I am sitting in my lounge in Nelson, NZ reading about the political happenings in Canada. In the US you can get lame duck presidencies with a president in power without support of of the House or the Senate, unable to act. In NZ proportional representation means that the minor parties can wield far too much power for their level of popular support... They get ministerial roles because their support means that the larger party can stay in power. (For the record, living here hasn't made me a big fan of proportional rep.) It sounds like similiar things are happening in Canada without MMP. In Canada you can have a Liberal leader who has lost an election only weeks ago - seeing and grabbing for power- despite the fact he isn't even popular enough to lead his own party.
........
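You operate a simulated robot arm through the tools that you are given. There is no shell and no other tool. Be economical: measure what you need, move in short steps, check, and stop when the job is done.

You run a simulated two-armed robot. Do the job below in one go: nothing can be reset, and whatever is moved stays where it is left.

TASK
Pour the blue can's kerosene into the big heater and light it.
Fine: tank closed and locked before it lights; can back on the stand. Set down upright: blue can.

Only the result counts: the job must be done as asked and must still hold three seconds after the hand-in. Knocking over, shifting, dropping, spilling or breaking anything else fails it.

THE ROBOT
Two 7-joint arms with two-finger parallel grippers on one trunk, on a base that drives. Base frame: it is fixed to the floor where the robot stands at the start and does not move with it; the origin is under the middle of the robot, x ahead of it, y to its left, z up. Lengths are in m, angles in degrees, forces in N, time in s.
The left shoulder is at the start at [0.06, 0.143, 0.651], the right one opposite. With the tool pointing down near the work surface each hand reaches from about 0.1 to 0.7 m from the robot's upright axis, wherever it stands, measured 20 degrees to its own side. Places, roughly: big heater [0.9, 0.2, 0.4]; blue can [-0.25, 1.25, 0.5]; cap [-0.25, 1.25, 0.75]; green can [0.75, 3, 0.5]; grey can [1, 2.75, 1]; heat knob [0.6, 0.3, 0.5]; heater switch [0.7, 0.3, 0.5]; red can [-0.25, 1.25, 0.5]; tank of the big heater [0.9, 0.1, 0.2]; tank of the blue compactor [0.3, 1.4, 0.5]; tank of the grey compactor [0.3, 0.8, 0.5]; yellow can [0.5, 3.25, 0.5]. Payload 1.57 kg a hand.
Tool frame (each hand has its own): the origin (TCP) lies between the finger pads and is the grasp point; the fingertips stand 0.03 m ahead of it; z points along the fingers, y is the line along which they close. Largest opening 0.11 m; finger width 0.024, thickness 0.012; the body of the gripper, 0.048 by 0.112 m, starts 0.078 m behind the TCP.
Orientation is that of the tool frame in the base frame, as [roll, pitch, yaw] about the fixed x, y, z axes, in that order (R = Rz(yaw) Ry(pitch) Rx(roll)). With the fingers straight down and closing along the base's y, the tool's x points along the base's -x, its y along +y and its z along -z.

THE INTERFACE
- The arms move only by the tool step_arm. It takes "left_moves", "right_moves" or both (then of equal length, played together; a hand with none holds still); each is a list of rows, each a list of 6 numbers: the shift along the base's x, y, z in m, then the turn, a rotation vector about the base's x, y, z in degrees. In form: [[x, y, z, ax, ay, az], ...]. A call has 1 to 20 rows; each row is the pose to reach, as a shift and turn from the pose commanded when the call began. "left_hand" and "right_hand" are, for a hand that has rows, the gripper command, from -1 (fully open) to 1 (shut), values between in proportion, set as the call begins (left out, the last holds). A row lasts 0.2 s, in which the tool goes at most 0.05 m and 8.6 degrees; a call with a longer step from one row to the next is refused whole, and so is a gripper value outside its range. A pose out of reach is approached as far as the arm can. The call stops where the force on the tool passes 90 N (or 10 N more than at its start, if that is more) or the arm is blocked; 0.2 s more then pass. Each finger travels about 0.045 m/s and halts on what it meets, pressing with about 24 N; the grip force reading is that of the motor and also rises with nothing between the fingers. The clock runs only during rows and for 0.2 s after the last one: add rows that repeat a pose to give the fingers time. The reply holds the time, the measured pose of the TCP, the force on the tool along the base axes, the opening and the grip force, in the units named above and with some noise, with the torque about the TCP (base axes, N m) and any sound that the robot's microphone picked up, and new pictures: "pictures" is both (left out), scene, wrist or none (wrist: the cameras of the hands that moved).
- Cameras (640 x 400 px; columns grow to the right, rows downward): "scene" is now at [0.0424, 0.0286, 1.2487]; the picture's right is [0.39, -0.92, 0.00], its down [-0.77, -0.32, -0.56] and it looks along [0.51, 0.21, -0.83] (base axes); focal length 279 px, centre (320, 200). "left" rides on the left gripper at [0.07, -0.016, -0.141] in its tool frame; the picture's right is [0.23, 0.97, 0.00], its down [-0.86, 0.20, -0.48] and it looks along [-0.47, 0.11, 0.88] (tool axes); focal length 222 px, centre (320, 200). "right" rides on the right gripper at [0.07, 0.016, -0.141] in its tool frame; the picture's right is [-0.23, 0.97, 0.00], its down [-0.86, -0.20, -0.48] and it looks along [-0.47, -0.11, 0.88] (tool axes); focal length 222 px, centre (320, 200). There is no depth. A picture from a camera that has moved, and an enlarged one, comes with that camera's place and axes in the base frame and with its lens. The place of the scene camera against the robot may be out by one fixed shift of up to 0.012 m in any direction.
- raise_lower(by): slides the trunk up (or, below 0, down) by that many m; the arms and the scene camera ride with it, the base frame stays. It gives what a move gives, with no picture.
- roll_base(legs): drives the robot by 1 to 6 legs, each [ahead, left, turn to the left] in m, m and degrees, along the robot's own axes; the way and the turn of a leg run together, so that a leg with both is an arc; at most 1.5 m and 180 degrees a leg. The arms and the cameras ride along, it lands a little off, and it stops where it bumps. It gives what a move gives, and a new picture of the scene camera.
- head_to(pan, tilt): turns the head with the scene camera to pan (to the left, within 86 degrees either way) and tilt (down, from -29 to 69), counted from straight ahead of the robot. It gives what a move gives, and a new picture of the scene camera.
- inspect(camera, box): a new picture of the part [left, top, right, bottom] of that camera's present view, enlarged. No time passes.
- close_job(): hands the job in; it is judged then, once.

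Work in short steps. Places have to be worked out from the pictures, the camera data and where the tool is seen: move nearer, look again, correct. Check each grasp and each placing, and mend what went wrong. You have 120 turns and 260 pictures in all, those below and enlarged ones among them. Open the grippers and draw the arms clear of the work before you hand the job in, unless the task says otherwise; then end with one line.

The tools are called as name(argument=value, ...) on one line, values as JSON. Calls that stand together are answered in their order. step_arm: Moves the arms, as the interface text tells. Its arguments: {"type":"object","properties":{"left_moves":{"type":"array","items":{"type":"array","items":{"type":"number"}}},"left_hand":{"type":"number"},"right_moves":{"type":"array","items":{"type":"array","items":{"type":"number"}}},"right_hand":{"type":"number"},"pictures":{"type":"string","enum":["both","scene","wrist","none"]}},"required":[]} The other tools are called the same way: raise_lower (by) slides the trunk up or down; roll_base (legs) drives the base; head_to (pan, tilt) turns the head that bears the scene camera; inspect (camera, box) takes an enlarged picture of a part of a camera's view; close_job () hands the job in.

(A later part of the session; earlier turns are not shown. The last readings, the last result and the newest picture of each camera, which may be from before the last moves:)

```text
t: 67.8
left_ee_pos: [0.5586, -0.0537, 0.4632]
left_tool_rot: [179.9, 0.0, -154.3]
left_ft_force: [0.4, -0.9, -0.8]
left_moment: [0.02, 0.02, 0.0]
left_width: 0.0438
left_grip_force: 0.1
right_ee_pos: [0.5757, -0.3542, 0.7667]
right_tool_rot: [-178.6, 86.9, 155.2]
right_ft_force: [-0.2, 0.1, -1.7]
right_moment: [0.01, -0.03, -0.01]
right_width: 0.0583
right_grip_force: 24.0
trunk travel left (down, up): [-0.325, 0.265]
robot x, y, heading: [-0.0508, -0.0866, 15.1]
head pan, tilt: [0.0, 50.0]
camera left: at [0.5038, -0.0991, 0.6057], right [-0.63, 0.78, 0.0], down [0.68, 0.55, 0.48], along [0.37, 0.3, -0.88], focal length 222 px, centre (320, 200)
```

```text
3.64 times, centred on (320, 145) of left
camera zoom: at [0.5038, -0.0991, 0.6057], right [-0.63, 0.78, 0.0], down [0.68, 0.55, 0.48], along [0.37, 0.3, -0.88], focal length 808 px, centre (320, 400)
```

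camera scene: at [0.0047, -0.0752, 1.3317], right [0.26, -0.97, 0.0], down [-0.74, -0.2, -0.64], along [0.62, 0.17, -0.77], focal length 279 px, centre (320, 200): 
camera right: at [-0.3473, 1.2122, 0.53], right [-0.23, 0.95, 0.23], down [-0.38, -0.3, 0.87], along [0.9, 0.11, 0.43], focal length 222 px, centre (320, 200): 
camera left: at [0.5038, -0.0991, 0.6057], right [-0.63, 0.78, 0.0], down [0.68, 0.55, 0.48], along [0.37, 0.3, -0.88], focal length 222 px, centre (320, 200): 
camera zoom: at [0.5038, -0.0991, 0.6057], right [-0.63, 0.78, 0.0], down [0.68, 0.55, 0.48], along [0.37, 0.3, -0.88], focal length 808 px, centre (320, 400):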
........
I've found irony in Canadian politics before - such as how the BQ were 'her majesty's loyal opposition'. I'm curious to see how the public responds and how this proceeds. I can't imagine that a man who can't keep his party together can manage to keep a 3 headed monster with very different goals together- in difficult economic times. Difficult times call for a government that can act. I can't see how this one could, if this proceeds.

"Accountability of public servants to government, of government to Parliament, and of Parliament to taxpayers can be achieved only if the MPs of all parties support these goals. Parliamentarians must never lose sight of the fact that in a democracy, accountability is the price exacted for the gift of power." - James J. MacDonnell - former Auditor General of Canada

I think some MPs have forgotten. May they soon remember. And if they do not, may the people of Canada not forget.